→ **Given exercise**
Extract from the listing each line in which the word "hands" appears.

── Recorded data ──

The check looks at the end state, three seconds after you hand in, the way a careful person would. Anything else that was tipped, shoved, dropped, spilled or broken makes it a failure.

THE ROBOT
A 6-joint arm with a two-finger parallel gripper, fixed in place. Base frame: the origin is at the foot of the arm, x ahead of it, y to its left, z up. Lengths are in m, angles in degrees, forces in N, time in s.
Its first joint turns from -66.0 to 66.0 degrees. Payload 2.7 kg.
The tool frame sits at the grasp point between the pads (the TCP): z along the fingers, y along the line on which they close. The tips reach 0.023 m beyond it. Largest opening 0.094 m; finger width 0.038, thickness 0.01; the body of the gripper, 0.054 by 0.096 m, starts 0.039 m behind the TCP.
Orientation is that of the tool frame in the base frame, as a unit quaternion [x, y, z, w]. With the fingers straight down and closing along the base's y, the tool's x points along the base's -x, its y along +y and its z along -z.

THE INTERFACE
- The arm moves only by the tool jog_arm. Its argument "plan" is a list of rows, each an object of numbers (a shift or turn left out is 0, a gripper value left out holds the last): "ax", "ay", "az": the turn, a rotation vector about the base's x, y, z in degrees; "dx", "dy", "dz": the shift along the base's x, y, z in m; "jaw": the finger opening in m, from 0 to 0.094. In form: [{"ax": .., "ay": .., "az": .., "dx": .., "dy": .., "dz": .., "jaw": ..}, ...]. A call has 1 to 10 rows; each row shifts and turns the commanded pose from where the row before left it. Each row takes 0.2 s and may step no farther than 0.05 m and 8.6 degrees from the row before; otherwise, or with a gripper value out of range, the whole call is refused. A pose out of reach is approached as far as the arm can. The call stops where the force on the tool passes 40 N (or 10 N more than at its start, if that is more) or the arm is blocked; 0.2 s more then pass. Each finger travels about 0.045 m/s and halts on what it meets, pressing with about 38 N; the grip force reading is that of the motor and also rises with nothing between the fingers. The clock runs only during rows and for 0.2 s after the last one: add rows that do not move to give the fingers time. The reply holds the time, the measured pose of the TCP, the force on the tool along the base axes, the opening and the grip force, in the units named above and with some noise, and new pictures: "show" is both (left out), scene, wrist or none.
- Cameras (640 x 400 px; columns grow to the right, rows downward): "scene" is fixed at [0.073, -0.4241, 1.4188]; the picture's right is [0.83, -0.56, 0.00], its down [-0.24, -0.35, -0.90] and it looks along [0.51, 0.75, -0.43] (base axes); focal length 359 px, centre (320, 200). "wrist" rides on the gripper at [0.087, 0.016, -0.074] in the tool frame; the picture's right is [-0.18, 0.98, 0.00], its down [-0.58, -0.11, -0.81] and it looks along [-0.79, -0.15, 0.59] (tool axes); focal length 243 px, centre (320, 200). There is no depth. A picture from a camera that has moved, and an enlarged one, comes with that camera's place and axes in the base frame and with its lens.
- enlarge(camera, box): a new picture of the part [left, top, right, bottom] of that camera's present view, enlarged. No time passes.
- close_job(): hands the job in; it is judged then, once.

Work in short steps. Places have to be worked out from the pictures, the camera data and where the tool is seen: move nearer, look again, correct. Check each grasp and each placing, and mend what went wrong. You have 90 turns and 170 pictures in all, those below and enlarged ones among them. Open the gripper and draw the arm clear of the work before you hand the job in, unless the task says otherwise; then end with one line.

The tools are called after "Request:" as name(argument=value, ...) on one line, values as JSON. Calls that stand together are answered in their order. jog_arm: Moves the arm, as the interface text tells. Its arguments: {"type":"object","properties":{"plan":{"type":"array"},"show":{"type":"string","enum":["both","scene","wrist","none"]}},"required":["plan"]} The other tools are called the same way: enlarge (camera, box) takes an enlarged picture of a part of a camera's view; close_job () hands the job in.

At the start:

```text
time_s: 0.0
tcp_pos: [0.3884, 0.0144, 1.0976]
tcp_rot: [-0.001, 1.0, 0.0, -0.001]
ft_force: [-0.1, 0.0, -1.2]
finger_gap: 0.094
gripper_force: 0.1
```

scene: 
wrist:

───

→ **Result of this task**
- close_job(): hands the job in; it is judged then, once.
The tools are called after "Request:" as name(argument=value, ...) on one line, values as JSON. Calls that stand together are answered in their order. jog_arm: Moves the arm, as the interface text tells. Its arguments: {"type":"object","properties":{"plan":{"type":"array"},"show":{"type":"string","enum":["both","scene","wrist","none"]}},"required":["plan"]} The other tools are called the same way: enlarge (camera, box) takes an enlarged picture of a part of a camera's view; close_job () hands the job in.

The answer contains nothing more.